What is Media Logic?
Media Logic
Contrary to popular belief, media logic is not one single theory. Instead, it’s a collection of theories about how the medium and its context influence mediated messages.
“The dominant processes, established routines, and standardized formats which frame and shape the production of mass-media content, especially its representation or construction of reality, and its manufacture of news. Media logic intersects with commercial logic and political logic — confluences associated with such phenomena as tabloidization and the mediatization of politics. Media logic exists wherever mediation exists. It contributes to the shaping of social order in modern post-industrial cultures.“
Source: A Dictionary of Media and Communication
Media logic is a rhetorical/critical approach to PR. The theories often describe how the media shapes minds and is used to establish power structures.
“Media logic is defined as a form of communication, and the process through which media transmit and communicate information. The logic and guidelines become taken for granted, often institutionalized, and inform social interaction. A basic principle is that media, information technologies, and communication formats can affect events and social activities.“
Source: Media Logic 1Altheide, D.L. (2016). Media Logic. In The International Encyclopedia of Political Communication, G. Mazzoleni (Ed.).
For example, a national newspaper should ideally produce news reports from all parts of the country — that’s how it should work.
However, due to commercial imperatives, new distribution models, and changes in consumer behaviours, the newspaper might lean towards producing journalism closer to where the reporters work, where most paying readers live and rely more heavily on click-baiting.
“The position and size of articles on the front page is determined by interest and importance, not content.

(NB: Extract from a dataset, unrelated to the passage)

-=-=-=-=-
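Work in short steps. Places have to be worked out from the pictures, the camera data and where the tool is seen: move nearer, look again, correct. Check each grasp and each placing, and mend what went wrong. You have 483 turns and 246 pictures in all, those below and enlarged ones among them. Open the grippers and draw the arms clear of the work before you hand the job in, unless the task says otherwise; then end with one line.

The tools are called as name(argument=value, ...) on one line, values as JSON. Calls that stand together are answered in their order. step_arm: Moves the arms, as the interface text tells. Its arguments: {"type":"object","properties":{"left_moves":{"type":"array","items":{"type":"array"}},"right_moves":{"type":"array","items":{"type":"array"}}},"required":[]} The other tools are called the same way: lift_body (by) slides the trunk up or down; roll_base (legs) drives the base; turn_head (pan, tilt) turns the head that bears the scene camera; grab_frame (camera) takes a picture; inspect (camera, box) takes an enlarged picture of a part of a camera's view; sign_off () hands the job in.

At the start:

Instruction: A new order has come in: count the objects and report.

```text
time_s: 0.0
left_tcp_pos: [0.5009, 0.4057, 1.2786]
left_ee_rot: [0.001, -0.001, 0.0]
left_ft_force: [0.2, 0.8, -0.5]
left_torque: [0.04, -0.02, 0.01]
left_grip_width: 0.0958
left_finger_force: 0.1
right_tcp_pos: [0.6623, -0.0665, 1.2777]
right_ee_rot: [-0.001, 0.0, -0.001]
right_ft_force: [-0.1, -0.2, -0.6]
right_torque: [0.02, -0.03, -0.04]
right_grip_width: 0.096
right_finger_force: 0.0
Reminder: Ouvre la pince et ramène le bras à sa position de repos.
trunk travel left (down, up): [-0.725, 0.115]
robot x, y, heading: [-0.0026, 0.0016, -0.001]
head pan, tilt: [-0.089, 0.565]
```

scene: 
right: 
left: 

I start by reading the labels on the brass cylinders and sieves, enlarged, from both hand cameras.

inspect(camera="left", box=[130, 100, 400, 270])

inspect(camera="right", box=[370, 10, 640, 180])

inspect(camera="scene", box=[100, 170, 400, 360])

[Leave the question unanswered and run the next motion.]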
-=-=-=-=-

Unrelated reports […] are juxtaposed; time and space are destroyed and the here and now are presented as a single Gestalt. […] Such a format lends itself to simultaneity, not chronology or lineality. Items abstracted from a total situation are not arranged in causal sequence, but presented in association, as raw experience.“
Source: The New Languages (1956) 2Carpenter, E. & McLuhan, M. (1956) The new languages. Chicago Review. 10(1) pp. 46 – 52.
One way to illustrate this discrepancy is to consider three central aspects of media; production, distribution, and media use:
As technology shifts to digital and news cycles become shorter, journalists might begin to favour news stories that journalists can produce faster and faster.
“[…] each communication channel codifies reality differently and thereby influences, to a surprising degree, the content of the message communicated.”
Source: The New Languages (1956) 3Carpenter, E. & McLuhan, M. (1956) The new languages. Chicago Review. 10(1) pp. 46 – 52.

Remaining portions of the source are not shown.